Twilight, like Jaws or Avatar, represents one of those rare pivot points in the American movie business. Unlike those films, however, it altered the course of the entertainment industry without eye-popping special effects, critical raves or an action-heavy storyline. Instead, it filled theatres by mixing together a potent cocktail of Victorian-era morality and teenage sexual awakening.

The storyline, a mushy love triangle drawn out over five languid instalments, is hardly revolutionary. Indeed, its sexual politics, with a high school age girl torn between a hunky werewolf and a brooding vampire, are decidedly retrograde. The whole film plays out as an extended metaphor for the dangers of premarital sex.

Based on a series of novels from Stephenie Meyer, Twilight was hardly the first movie series to find inspiration on the bestseller list.

Unlike Harry Potter, however, the Twilight novels were unapologetically told through a female lens.

From Brave to Snow White and the Huntsman, the ripples Twilight sent forth are still being felt today in a series of movies that focus on strong female protagonists. It's no mistake that 50 Shades of Grey, the sadomasochistic romance that sparked a bidding war in Hollywood recently, began life as a piece of Twilight fan fiction. Even The Hunger Games owes its greenlight and subsequent box office bonanza to Bella and Edward.
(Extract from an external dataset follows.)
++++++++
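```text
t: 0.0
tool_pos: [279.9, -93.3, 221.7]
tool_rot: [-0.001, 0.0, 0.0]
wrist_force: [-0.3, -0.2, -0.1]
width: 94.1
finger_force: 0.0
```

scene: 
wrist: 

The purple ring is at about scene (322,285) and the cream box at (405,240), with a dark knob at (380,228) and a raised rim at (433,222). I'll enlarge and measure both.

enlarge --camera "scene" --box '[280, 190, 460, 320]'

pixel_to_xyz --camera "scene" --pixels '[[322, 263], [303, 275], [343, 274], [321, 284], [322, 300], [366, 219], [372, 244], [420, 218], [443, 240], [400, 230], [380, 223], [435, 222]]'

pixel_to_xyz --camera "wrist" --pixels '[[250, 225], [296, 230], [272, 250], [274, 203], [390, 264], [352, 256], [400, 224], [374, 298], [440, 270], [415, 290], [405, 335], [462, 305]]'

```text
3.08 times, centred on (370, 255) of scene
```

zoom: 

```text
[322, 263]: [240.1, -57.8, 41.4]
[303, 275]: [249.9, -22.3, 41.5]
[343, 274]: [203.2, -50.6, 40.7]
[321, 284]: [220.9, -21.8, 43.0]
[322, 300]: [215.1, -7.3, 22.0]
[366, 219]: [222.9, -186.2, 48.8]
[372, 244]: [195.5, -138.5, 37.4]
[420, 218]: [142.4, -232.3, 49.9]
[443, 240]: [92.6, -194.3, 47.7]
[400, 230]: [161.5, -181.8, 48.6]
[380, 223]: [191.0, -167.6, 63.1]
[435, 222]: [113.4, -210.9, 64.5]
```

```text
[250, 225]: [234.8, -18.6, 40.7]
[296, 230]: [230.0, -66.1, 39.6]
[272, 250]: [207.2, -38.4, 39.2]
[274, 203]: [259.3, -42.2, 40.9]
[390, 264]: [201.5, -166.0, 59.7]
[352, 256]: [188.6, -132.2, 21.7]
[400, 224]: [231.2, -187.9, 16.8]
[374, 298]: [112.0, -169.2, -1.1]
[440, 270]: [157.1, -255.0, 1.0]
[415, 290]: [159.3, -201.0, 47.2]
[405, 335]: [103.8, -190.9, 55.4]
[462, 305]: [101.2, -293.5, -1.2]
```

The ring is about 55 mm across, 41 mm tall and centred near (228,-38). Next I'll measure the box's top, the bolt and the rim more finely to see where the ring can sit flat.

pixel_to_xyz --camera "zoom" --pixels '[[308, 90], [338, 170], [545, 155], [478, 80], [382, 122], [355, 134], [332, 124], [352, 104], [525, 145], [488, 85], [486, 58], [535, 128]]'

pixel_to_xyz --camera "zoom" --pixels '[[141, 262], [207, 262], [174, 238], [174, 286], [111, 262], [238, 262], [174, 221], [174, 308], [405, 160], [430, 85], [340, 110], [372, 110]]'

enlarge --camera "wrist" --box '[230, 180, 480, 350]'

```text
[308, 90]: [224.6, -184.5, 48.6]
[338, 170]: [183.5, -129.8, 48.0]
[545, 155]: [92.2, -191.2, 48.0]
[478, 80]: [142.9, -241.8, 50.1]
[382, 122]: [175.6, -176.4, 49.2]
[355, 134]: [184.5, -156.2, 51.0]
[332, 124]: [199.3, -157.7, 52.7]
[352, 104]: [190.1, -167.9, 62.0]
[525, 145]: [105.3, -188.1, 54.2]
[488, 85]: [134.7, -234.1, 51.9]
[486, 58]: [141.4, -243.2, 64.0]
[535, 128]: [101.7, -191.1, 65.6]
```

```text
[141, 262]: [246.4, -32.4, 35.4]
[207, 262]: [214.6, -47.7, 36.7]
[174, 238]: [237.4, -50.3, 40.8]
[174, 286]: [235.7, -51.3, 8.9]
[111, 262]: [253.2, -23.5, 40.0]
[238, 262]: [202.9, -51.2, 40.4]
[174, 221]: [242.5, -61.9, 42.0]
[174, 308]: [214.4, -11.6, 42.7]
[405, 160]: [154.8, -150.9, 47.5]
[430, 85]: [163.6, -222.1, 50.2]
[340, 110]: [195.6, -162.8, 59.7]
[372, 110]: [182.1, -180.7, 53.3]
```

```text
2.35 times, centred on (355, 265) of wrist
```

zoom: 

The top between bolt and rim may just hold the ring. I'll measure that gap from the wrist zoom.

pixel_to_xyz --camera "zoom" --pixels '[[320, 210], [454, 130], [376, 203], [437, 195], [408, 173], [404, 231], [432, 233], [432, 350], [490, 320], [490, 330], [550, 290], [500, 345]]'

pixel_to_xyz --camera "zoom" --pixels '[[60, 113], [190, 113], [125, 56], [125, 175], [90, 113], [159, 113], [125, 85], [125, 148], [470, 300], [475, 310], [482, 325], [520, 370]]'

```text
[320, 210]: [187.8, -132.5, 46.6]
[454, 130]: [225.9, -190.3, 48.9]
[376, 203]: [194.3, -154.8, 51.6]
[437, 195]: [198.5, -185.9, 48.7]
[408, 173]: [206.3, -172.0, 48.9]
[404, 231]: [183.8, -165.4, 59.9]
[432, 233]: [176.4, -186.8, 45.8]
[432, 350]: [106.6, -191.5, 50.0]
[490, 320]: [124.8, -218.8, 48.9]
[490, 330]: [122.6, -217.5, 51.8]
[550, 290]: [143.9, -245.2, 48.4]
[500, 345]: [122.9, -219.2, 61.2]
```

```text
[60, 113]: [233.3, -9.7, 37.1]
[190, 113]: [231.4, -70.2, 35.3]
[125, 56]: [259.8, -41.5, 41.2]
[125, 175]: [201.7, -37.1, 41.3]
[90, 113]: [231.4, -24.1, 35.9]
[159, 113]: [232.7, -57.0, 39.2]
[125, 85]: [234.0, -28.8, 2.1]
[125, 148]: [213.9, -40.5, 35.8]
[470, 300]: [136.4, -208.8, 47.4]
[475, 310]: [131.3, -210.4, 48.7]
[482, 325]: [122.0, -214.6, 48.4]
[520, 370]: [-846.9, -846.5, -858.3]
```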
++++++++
"Not in a million years would Hunger Games have been made were it not for Twilight," the executive said. "It was a paint by numbers job."

Like Twilight, these films are for women, starring women and marketed to women. If men get dragged along, great, but these movies can become blockbusters thanks to the double X-chromosome set. For example, when Breaking Dawn - Part 1 debuted last year to $138.1 million domestically, the audience was 80 per cent female.

Even films that have only faint traces of Twilight's DNA such as Bridesmaids prove that when studios ignore this demographic, they leave profits on the table.

Beyond the gender of its central character, Twilight altered the horror genre.

Prior to the books and films, analysts say that the idea of injecting romance into a gothic chiller would have been met with derision.

"They made the vampire story no longer just a horror story," Vincent Bruzzese, president of Ipsos's motion picture group, said. "It made it mainstream."

Twilight's legacy will be felt for years to come.

Lionsgate executives recently revealed that they had found a new series they believe can fill the hole left by Twilight. It's called Divergent, based on young adult novels about a teenage girl who rebels against her futuristic society.